Something happens, something unexpected or at least unplanned.  Your project was moving along; your evening out was scheduled and paid for; you were driving to your destination; the business was OK.

Then something happened that you did not expect: a change in the project reveals that you are going to be over-budget or miss the deadline; on the evening you were going to go out, you are tired, maybe starting a cold, it’s raining; you have a flat tyre, a major client cancels their order. What do you do?

Many of us will naturally suffer the consequences of “Plan Continuation” or “Sunken Costs” biases.

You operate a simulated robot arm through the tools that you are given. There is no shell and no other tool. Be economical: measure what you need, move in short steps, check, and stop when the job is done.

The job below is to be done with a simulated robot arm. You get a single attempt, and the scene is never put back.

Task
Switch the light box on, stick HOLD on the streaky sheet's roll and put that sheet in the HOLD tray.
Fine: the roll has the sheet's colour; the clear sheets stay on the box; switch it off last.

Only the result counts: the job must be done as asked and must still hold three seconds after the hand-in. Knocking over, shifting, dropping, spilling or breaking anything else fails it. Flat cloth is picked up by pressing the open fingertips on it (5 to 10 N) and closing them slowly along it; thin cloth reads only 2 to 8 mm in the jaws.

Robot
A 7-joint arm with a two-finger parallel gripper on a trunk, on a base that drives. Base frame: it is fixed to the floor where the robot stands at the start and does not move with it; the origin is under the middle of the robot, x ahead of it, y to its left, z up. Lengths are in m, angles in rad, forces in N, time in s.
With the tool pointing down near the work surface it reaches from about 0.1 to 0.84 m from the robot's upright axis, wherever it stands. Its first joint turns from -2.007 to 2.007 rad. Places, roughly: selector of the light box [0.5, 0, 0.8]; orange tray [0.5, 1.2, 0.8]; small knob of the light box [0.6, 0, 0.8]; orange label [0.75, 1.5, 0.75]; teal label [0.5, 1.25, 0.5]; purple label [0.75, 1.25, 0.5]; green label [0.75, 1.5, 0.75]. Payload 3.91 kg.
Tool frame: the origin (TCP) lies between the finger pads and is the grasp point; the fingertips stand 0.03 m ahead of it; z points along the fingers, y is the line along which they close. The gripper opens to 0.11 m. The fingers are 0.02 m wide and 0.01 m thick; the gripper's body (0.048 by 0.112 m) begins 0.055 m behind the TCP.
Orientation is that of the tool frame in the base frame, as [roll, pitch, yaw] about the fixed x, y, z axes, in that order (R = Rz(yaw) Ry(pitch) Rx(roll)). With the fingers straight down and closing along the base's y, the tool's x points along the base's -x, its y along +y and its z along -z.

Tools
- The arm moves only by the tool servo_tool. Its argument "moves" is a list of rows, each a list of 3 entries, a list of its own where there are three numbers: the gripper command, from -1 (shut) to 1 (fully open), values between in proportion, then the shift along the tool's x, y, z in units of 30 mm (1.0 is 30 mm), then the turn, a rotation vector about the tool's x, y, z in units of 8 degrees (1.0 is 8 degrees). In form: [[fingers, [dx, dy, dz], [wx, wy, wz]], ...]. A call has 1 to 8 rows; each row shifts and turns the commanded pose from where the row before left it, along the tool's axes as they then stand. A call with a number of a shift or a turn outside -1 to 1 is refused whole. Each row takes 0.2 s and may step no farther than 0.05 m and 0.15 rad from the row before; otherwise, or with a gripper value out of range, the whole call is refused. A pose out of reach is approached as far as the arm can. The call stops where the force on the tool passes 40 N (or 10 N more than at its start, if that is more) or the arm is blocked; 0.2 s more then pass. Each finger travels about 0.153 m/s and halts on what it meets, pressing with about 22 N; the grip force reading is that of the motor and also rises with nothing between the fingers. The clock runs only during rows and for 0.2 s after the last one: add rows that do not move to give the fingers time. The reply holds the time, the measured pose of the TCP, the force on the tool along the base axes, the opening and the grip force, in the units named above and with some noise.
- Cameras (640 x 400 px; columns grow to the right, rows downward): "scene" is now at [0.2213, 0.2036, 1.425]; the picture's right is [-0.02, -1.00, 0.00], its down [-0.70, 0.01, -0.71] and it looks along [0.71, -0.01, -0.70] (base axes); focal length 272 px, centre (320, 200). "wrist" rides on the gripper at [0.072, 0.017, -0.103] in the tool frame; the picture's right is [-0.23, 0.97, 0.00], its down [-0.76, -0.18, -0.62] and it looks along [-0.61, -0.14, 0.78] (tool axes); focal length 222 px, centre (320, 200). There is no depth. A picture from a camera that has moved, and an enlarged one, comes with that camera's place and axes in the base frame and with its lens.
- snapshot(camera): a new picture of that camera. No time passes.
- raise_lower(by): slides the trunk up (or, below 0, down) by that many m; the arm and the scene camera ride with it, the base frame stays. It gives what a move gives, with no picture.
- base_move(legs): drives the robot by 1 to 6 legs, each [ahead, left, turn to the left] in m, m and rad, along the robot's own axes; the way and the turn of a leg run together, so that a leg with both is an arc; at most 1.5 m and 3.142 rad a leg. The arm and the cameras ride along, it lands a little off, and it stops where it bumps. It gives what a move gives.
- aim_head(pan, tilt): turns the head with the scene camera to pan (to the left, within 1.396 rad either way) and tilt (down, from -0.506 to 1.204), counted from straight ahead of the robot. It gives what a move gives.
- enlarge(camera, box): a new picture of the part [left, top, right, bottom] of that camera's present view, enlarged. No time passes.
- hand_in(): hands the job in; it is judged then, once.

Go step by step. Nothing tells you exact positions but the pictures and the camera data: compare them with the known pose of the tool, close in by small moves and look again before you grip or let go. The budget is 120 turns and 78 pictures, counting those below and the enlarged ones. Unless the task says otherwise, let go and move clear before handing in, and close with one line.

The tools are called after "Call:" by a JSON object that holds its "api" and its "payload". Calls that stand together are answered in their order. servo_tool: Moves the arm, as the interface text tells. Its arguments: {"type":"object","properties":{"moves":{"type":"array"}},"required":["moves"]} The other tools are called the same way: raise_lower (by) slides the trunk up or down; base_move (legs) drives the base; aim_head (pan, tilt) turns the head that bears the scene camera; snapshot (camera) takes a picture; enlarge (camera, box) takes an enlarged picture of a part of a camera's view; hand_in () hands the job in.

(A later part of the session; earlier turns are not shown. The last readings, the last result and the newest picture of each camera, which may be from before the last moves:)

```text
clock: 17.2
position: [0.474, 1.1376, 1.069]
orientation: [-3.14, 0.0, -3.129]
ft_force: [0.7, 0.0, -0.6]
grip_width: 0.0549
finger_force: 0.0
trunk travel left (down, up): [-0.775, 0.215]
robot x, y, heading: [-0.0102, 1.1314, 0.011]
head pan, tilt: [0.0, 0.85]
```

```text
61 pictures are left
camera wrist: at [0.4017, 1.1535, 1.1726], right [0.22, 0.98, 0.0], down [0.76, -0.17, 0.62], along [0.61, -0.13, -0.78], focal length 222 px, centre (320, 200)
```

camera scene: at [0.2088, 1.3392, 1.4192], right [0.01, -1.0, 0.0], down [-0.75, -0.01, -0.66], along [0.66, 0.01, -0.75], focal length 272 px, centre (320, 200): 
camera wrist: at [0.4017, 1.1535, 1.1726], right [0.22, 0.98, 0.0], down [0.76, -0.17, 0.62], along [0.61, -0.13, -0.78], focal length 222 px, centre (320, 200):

This means that they will prefer the status quo to the need to revise everything:

  • You have already invested so much in this project; it would be a waste not to continue
  • You paid for the tickets, your friends are waiting; you will go on this evening out even if it kills you
  • You abandon your car with the flat tyre for another day and grab a taxi
  • I’m sure that business will pick up again soon

You don’t take a few minutes to think what is reasonable considering the changed context, you keep on going as planned – even though things are obviously different and you should stop wasting more time and money, you should call your friends and cancel, whatever it takes.

Corrective Measures

There is an engineering principle, perhaps largely forgotten today that encourages to have regular cycles of formal reviews throughout the development, each with a systematic risk and benefit analysis and a formal decision to stop or continue the project. By forcing the review into the cycle, you avoid the personal bias trap and are asked formally to justify why you should continue.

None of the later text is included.